(WHAT TO DO) The required output consists solely of the lines from the top of the listing through the line containing "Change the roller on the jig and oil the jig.", transcribed exactly.
# START OF DATA SHOWN
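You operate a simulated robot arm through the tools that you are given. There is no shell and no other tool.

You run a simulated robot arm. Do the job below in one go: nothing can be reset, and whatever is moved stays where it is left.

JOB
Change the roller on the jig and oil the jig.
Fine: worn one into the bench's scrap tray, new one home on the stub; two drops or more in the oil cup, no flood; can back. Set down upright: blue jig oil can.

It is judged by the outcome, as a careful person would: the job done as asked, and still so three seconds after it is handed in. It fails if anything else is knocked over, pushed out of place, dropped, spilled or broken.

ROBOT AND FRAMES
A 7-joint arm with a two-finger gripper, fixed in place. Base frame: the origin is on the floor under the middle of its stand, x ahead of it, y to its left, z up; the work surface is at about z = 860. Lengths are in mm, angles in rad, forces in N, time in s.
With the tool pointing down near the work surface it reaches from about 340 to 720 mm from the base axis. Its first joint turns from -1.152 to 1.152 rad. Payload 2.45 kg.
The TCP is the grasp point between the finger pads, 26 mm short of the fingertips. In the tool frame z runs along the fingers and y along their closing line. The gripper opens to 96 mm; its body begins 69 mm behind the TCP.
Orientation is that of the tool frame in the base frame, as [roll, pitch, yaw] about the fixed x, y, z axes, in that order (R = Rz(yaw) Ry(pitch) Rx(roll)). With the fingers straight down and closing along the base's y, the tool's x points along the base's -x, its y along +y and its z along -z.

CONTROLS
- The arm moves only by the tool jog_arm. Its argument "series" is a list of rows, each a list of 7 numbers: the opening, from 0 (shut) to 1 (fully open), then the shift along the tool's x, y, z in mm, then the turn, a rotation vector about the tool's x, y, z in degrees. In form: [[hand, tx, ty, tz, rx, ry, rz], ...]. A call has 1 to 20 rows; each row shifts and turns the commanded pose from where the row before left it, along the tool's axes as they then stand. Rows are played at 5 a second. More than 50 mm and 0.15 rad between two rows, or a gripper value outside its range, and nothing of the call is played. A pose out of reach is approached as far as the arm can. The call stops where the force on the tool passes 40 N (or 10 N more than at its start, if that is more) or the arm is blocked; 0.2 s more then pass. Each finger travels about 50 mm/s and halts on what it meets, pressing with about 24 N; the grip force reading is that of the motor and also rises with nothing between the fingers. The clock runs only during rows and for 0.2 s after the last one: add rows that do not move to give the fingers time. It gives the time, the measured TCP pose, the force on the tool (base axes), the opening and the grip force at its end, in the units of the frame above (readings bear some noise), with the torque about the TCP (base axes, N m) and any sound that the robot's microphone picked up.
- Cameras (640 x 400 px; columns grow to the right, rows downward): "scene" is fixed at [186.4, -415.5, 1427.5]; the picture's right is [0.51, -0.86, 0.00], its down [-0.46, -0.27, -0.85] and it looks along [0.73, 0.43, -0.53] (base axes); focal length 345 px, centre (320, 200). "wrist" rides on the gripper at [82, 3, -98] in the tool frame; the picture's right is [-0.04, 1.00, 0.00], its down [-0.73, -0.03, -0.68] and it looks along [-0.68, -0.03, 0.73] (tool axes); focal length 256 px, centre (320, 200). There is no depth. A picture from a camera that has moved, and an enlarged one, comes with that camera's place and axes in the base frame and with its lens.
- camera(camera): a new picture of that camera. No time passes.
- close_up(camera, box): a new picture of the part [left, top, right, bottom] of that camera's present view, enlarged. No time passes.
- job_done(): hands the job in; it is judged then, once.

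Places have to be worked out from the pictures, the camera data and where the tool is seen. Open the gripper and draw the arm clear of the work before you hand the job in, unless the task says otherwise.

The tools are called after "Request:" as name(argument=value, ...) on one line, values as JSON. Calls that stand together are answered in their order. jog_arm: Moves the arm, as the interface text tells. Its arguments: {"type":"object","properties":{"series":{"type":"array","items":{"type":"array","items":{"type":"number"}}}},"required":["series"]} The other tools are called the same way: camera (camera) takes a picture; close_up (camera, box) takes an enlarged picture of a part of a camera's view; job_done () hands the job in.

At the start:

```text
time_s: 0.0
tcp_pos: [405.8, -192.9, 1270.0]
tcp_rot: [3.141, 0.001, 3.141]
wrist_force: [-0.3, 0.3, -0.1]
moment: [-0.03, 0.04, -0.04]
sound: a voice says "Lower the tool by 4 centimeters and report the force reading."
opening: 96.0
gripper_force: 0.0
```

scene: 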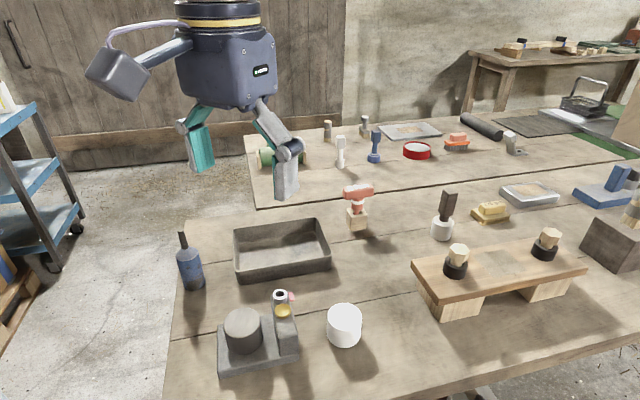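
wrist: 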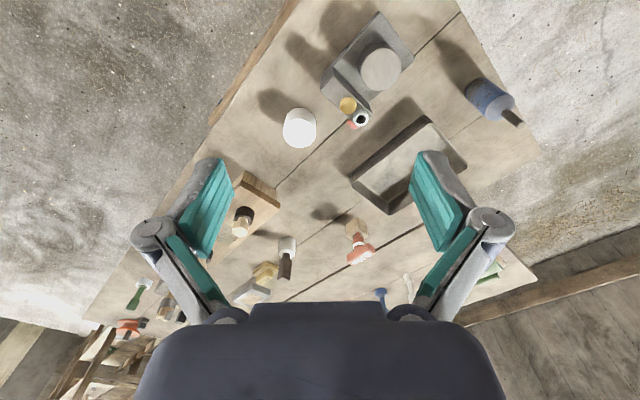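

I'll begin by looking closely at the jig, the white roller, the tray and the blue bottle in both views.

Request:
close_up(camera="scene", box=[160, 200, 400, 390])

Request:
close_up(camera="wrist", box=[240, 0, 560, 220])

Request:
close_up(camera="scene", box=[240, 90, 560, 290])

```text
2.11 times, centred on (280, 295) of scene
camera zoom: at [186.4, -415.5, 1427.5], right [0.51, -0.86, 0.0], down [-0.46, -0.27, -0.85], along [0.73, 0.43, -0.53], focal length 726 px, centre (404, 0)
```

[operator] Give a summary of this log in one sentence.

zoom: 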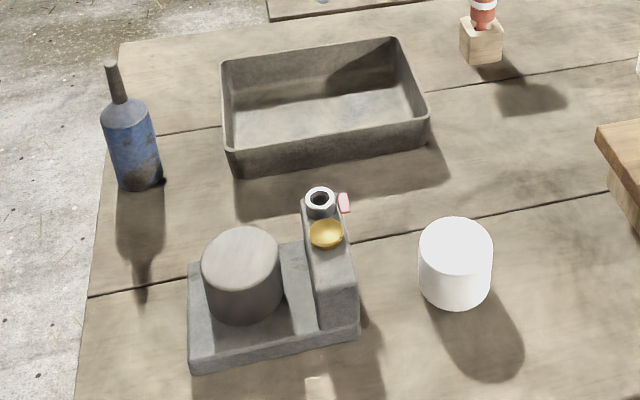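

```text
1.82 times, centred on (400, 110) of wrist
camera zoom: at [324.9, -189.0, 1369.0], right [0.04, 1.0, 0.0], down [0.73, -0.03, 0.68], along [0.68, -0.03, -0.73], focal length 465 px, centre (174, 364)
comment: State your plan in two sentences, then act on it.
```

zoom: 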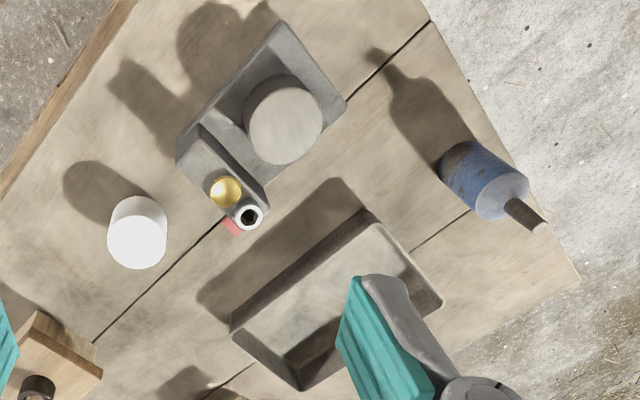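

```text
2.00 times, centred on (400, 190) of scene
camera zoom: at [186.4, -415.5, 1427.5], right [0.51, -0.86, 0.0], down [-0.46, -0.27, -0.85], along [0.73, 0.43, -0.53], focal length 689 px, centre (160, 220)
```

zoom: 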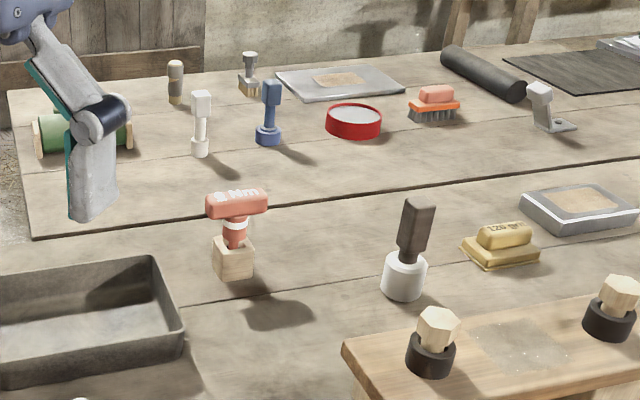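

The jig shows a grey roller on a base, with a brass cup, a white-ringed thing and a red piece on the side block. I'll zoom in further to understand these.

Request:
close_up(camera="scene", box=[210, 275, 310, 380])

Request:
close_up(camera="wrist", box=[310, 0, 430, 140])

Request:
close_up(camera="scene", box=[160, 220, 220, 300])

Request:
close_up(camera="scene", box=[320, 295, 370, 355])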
# END OF DATA SHOWN
(RESULT FOR THIS EXERCISE)
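You operate a simulated robot arm through the tools that you are given. There is no shell and no other tool.

You run a simulated robot arm. Do the job below in one go: nothing can be reset, and whatever is moved stays where it is left.

JOB
Change the roller on the jig and oil the jig.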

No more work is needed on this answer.